> Stated exercise 1: In the quoted passage, find "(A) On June" and reproduce everything up to and including "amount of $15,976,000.".
> Stated exercise 2: Give the continuation of the quoted passage.
---- Quoted passage
Note Payable (See Note 11-A)          10%                 -0-       3,000,000

Notes-Insurance Contracts         Various              50,833             -0- 

Notes - Telephone (B)             Various              25,992          65,802

Notes - Equipment (C)             Various             204,807         682,692

    Totals                                       $  4,836,787   $  56,484,920


Prime Rate at March 31, 1997 was 8.50 
The weighted average interest rate on short-term borrowings outstanding as of
March 31, 1997 was 9.4%.

   (A) On June 4, 1996, the Company closed on the financing of
$30,000,000 from Foothill Capital Corporation ("Foothill") of Los
Angeles, California.  The financing arrangement, secured by among
other things, a mortgage on the El Rancho property, Garden State
Park and a second mortgage on Freehold Raceway includes a
$16,000,000 revolving credit line and a $14,000,000 Term Loan
Mortgage.  At March 31, 1997 the line of credit was drawn down in
the amount of $15,976,000. 

   The revolving credit line requires the Company to make
quarterly principal payments of $400,000 beginning July 1, 1997. 
The loans mature in five years.  Interest on the outstanding
balance is payable monthly at a rate of 2.75% above the current
published prime lending rate per annum. The Term Loan Mortgage
requires that the Company make equal monthly principal payments of
$250,000 plus interest beginning July 1, 1997.  Interest on the
outstanding balance was paid monthly starting July 1, 1996 at a
rate of 2.75% above the current published prime lending rate per
annum.   

   The Company is required to maintain not more than a one to
one ratio of total liabilities to tangible net worth with a
minimum tangible net worth of $70,000,000.  In the event of a
default in the terms of the agreement, the amounts due would be
payable in full at that time and the Company would be required to
pay a 2% premium of $600,000 calculated on the maximum amount of
the financing.   At March 31, 1997, the Company did not meet the
net worth ratio, however, Foothill subsequently waived the event
of default. (See Note 11-C) The financing agreement also provides
for the lender to receive a monthly service fee of $5,000, a .5%
monthly fee on the unused portion of the line of credit, an annual
facility fee of $300,000 and 200,000 shares of the Company's
Common Stock.

   The total principal balance of the Revolving Credit Line and
the Term Loan Mortgage as of March 31, 1997 was $29,976,000.  For
the nine month period ended March 31, 1997, interest of $2,135,464
associated with the Foothill mortgage and revolving line of credit
was capitalized and will be expensed (over the estimated benefit
period) upon the opening of a casino on the El Rancho property.
--------
---- Data section
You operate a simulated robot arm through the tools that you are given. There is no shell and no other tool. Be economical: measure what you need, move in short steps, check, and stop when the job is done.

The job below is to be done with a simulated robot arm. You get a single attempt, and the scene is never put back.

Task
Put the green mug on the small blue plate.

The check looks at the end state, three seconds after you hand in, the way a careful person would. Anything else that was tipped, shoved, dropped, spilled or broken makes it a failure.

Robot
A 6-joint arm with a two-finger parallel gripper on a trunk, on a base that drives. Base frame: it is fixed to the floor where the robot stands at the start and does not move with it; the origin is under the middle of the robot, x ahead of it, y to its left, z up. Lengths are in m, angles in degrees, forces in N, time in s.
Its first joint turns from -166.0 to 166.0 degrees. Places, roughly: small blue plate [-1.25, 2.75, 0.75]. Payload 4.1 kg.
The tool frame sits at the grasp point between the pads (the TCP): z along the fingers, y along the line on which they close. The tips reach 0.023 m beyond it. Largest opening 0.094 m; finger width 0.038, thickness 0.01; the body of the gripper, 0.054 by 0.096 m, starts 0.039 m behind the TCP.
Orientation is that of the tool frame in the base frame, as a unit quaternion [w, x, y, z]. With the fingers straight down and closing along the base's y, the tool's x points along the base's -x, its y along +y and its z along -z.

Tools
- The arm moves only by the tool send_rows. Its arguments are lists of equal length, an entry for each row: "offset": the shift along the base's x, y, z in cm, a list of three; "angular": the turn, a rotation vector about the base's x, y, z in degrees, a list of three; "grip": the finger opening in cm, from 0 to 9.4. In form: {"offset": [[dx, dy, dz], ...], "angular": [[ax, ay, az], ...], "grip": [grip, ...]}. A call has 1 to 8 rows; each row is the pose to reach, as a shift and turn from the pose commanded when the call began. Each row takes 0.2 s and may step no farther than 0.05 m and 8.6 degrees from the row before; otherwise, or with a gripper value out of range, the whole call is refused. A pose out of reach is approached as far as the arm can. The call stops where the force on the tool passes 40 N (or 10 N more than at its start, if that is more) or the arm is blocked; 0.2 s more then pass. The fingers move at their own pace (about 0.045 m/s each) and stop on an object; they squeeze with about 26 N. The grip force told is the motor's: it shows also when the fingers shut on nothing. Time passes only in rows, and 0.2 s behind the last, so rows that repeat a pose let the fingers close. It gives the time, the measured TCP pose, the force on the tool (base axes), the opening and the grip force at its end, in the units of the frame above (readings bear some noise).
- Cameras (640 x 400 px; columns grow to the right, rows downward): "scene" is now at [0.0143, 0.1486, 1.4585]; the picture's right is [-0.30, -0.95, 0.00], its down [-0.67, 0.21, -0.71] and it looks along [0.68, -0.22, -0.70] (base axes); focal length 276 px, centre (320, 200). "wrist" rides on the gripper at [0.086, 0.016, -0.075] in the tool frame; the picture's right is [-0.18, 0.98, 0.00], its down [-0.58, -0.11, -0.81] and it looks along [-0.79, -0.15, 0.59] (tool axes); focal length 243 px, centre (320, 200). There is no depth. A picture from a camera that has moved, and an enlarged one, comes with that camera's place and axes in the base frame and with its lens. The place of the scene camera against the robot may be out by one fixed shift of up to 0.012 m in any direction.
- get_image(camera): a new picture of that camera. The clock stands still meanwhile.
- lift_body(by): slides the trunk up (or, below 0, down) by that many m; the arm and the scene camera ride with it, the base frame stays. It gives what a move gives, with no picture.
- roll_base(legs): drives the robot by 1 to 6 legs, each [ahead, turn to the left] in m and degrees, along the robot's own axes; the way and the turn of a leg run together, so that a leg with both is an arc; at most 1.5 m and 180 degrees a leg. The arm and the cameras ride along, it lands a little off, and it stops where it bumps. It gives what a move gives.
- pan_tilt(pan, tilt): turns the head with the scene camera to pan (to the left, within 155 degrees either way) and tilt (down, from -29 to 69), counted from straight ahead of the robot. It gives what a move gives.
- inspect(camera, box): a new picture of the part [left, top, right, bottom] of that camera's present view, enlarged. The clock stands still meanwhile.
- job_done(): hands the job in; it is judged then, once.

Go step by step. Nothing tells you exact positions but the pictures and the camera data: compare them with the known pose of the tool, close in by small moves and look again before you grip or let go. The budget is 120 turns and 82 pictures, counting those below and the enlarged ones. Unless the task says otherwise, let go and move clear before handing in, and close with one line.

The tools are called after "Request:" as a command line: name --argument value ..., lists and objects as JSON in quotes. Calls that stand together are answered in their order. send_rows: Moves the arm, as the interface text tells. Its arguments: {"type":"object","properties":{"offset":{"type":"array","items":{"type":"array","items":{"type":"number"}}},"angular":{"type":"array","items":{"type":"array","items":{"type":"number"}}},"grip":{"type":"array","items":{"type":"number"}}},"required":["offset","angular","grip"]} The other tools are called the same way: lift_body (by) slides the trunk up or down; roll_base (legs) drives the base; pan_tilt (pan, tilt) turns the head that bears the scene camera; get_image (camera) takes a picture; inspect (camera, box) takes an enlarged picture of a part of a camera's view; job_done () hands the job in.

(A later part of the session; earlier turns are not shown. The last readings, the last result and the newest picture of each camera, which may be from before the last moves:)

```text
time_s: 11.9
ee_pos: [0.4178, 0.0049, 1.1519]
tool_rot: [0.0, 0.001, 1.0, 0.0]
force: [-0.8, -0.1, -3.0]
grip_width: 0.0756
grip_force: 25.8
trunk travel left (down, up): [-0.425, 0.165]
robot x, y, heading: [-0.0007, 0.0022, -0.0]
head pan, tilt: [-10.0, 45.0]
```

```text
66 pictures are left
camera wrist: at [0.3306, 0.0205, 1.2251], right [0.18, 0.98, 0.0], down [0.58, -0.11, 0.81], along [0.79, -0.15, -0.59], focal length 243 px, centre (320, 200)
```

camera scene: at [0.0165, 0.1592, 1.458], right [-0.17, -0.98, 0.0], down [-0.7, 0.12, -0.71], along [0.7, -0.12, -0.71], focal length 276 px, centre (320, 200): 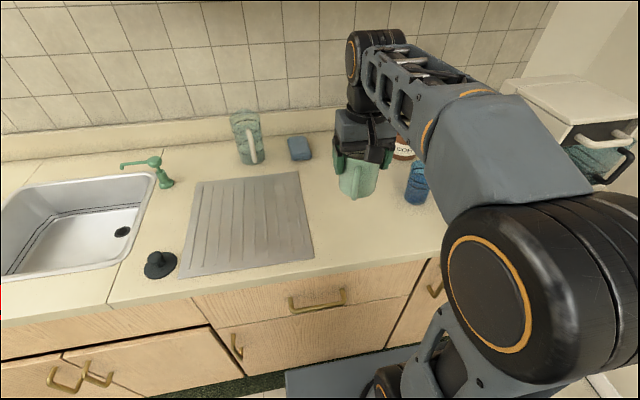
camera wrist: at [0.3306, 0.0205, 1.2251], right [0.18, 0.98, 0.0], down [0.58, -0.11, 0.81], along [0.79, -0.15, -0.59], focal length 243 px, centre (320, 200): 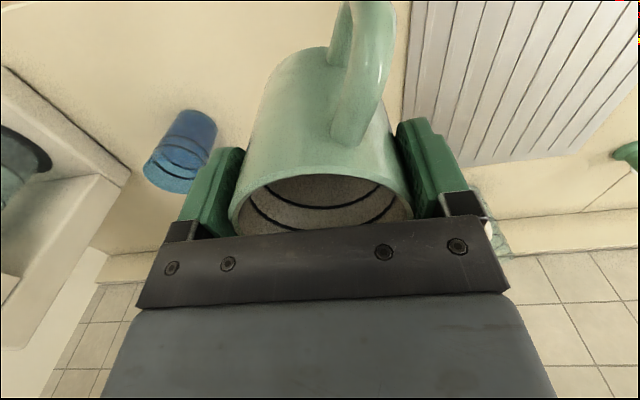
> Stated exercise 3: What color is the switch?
--------
> Exercise result 1:
(A) On June 4, 1996, the Company closed on the financing of
$30,000,000 from Foothill Capital Corporation ("Foothill") of Los
Angeles, California.  The financing arrangement, secured by among
other things, a mortgage on the El Rancho property, Garden State
Park and a second mortgage on Freehold Raceway includes a
$16,000,000 revolving credit line and a $14,000,000 Term Loan
Mortgage.  At March 31, 1997 the line of credit was drawn down in
the amount of $15,976,000.

> Exercise result 2:
   (B) On September 17, 1996, the Company entered into a lease
agreement with Siemens Credit Corporation that provides for
eighteen monthly lease payments of $293 and an end buyout of
approximately $42,000 for a new telephone system at Freehold
Raceway.  On December 16, 1996, the Company entered into a lease
agreement with Siemens Credit Corporation that provides for
eighteen monthly lease payments of $2,363 and an end buyout of
approximately $66,000 for a new telephone system at Garden State
Park. The Company recorded these transactions as capital leases.  
At March 31, 1997, $29,513 was classified as short term and
$87,511 was classified as long term on these leases.

   (C) In July, 1996, the Company entered into an agreement with
GE Capital Corporation with respect to financing $827,891 at an
interest rate of 9.3% for the purchase of two new natural gas
powered air conditioners at Garden State Park.  The contract
provides for sixty consecutive monthly installments of principal
and interest of $17,067 beginning August 25, 1996.  At March 31,
1997, $204,807 was classified as short term and $682,692 was
classified as long term.  Interest expense on the note for the
nine month period ended March 31, 1997 was $26,153.

   (D) On August 20, 1996, the Company made a final principal
payment of $1,405,000 on a note previously executed by Freehold
Raceway.

   (E) During the quarter ended March 31, 1997, the Company paid
and capitalized $1,000,000 of fees associated with new financing
for the development of the El Rancho Property and for working
capital. These fees will be expensed over the life of the loan. 
(See Note 11-B)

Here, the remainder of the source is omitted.